Requirement A =>
Write out the extracted text from "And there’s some" to "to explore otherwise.", both included.

## START Data section

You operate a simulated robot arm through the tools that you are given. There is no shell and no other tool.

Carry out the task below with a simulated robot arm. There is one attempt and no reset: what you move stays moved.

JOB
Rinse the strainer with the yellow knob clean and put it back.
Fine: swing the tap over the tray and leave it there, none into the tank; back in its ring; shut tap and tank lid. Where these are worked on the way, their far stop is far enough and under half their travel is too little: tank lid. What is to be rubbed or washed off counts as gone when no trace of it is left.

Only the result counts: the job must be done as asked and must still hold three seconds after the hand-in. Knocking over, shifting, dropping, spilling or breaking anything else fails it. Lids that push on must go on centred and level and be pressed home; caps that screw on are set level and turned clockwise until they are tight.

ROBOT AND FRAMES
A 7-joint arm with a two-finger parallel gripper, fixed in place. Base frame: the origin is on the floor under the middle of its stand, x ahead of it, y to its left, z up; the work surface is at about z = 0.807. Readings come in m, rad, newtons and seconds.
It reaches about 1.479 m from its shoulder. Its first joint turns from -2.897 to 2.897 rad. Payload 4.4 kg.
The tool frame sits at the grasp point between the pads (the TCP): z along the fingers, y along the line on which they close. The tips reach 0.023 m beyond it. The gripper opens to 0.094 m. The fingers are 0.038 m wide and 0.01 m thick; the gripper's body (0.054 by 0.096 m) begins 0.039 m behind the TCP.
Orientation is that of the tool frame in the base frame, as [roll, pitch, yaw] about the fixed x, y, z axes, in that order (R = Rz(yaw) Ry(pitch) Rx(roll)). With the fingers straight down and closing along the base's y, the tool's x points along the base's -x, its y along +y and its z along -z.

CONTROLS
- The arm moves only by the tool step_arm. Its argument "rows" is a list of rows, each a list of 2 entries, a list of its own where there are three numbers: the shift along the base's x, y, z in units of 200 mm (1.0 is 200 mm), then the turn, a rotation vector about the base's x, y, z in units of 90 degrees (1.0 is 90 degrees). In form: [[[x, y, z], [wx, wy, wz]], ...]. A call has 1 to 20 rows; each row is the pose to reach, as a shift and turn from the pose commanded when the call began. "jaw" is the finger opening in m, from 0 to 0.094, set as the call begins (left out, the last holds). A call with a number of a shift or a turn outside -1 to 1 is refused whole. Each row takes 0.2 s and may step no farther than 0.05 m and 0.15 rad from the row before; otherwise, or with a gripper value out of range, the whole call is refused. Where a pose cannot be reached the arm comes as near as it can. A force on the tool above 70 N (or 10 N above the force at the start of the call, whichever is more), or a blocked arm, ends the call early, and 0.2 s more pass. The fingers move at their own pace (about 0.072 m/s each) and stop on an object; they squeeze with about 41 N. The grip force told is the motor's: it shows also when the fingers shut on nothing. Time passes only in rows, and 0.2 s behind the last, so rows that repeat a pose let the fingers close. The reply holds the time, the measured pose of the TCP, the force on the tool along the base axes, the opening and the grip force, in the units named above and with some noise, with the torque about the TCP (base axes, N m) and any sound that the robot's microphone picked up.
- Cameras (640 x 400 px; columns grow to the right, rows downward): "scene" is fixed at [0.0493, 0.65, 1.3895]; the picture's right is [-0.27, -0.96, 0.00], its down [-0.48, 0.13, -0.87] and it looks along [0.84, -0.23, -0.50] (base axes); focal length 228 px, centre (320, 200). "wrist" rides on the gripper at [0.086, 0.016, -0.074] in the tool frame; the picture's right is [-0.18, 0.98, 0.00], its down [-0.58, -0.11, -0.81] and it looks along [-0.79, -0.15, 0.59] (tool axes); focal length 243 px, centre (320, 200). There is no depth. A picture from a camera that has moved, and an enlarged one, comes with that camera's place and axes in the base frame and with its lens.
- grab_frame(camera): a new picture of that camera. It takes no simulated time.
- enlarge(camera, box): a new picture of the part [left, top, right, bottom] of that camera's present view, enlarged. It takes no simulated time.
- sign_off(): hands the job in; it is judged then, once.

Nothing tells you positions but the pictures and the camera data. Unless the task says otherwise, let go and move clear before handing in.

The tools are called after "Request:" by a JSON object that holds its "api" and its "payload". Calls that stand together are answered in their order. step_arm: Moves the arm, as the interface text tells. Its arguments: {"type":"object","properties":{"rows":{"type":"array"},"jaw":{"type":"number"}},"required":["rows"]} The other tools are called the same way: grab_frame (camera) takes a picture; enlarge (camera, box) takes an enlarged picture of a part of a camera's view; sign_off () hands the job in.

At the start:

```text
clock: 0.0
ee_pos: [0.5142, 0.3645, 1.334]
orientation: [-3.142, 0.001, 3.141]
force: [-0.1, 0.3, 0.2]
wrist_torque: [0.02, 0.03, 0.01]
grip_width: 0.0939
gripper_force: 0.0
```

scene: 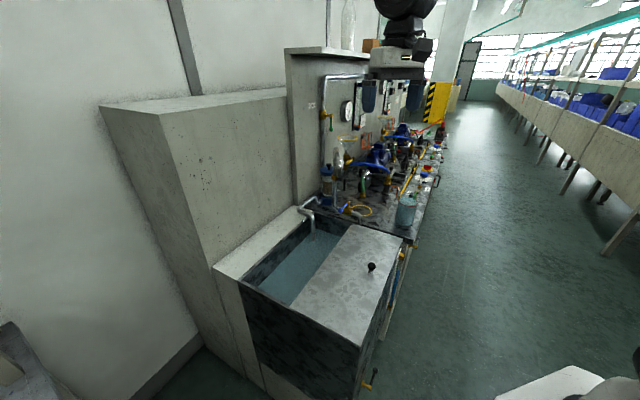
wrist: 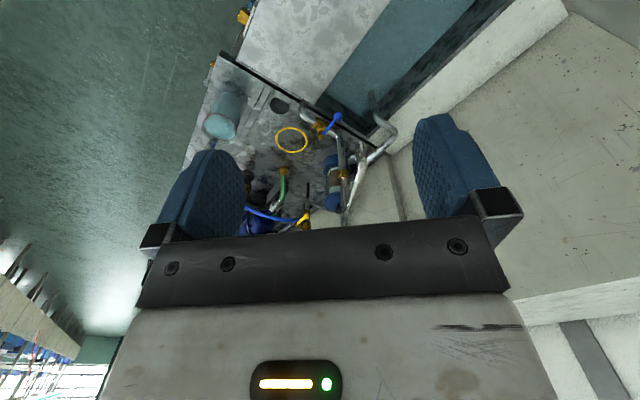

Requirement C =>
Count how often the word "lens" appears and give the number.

## END Data section

Requirement B =>
The lines to be given again exactly are those from the one containing "Rinse the strainer" up to and including the one containing "It reaches about".

## START Extracted text

Now, I never had an issue getting into college. I was lucky: I did well enough on my SATs that those alone got me into the school I wanted to attend. My admission process was pretty painless, since I only applied to two schools. But I had friends who applied to upwards of 15 schools. That’s 15 applications, 15 application fees, 15 essays to write, 15 campuses to potentially visit… It’s a big, inefficient headache. All of my friends who wanted to go to college are there, but I certainly know some who got discouraged in the early goings of the decisions, and certainly some like Bartleby’s friend Rory (Maria Thayer), who banked on one Ivy League and was devastated to be turned away. So Accepted has some good points in its ideas. Given the abysmal retention and graduation rates at some colleges and universities, one would think the institutions would try to cater to students, and make it relatively painless to get there, so long as the students were willing to work hard once they WERE there. But exclusivity is the name of the game, and every year, thousands of students are left behind because they fell short of the line that they were told made them “good enough.”
And there’s some merit to the self-education idea. People learn best when they are invested and interested in the subjects they’re studying. Sure, some of S.H.I.T.’s classes might not be exactly perfect, but along the way, most of the students seem to stumble upon a worthwhile venture that they wouldn’t be given the opportunity to explore otherwise.

## END Extracted text

Correct answer A =>
And there’s some merit to the self-education idea. People learn best when they are invested and interested in the subjects they’re studying. Sure, some of S.H.I.T.’s classes might not be exactly perfect, but along the way, most of the students seem to stumble upon a worthwhile venture that they wouldn’t be given the opportunity to explore otherwise.

Correct answer B =>
Rinse the strainer with the yellow knob clean and put it back.
Fine: swing the tap over the tray and leave it there, none into the tank; back in its ring; shut tap and tank lid. Where these are worked on the way, their far stop is far enough and under half their travel is too little: tank lid. What is to be rubbed or washed off counts as gone when no trace of it is left.

Only the result counts: the job must be done as asked and must still hold three seconds after the hand-in. Knocking over, shifting, dropping, spilling or breaking anything else fails it. Lids that push on must go on centred and level and be pressed home; caps that screw on are set level and turned clockwise until they are tight.

ROBOT AND FRAMES
A 7-joint arm with a two-finger parallel gripper, fixed in place. Base frame: the origin is on the floor under the middle of its stand, x ahead of it, y to its left, z up; the work surface is at about z = 0.807. Readings come in m, rad, newtons and seconds.
It reaches about 1.479 m from its shoulder. Its first joint turns from -2.897 to 2.897 rad. Payload 4.4 kg.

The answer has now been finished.